Ricardo Carrazedo, Universidade de São Paulo/ Escola de Engenharia de São Carlos

Engenheiro Civil pela Universidade Estadual do Oeste do Paraná (2000), mestre em Engenharia Civil (Engenharia de Estruturas) pela Universidade de São Paulo (2002) e doutor em Engenharia Civil (Engenharia de Estruturas) pela Universidade de São Paulo (2005). É atualmente Professor Associado e Coordenador do Programa de Pós Graduação do Departamento de Engenharia de Estruturas da Escola de Engenharia de São Carlos / Universidade de São Paulo. Atua principalmente nos temas: estruturas de concreto armado, concretos especiais, reforço de estruturas, fenômenos vibro-acústicos em estruturas, monitoramento estrutural, ensaios não destrutivos e estruturas sob ação de cargas móveis.
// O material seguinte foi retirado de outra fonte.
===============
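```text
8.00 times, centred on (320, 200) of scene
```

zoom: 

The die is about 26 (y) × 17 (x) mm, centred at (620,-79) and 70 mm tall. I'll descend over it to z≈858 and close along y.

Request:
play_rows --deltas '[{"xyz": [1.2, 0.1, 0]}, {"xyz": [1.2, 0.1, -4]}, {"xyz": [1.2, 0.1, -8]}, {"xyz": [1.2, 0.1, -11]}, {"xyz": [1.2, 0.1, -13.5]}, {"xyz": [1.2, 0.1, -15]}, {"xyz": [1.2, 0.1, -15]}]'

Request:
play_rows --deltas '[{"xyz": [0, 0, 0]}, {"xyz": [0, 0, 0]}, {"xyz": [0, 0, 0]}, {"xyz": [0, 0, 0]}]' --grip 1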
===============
Silvana De Nardin, Universidade Federal de São Carlos

Possui graduação em engenharia civil pela Universidade Estadual de Maringá(1996), mestrado em Engenharia Civil (Engenharia de Estruturas) pela Universidade de São Paulo(1999), doutorado em Engenharia Civil (Engenharia de Estruturas) pela Universidade de São Paulo(2003) e pós-doutorado pela Universidade de São Paulo(2007). Atualmente é Professor Adjunto da Universidade Federal de São Carlos, da Purdue University, Revisor de projeto de fomento do Fundação de Amparo à Pesquisa do Estado de São Paulo, Revisor de periódico da RIEM ? Ibracon Structures and Materials Journal, Revisor de periódico da Journal of Structural Engineering, Revisor de periódico da Engineering Structures, Revisor de periódico da STRUCTURES, Revisor de periódico da Sustainability e Revisor de periódico do Materia-Rio de Janeiro. Tem experiência na área de Engenharia Civil, com ênfase em Estruturas. Atuando principalmente nos seguintes temas:estruturas mistas, concreto de alta resistência, ductilidade, pilares mistos preenchidos, Investigação experimental e Simulação numérica.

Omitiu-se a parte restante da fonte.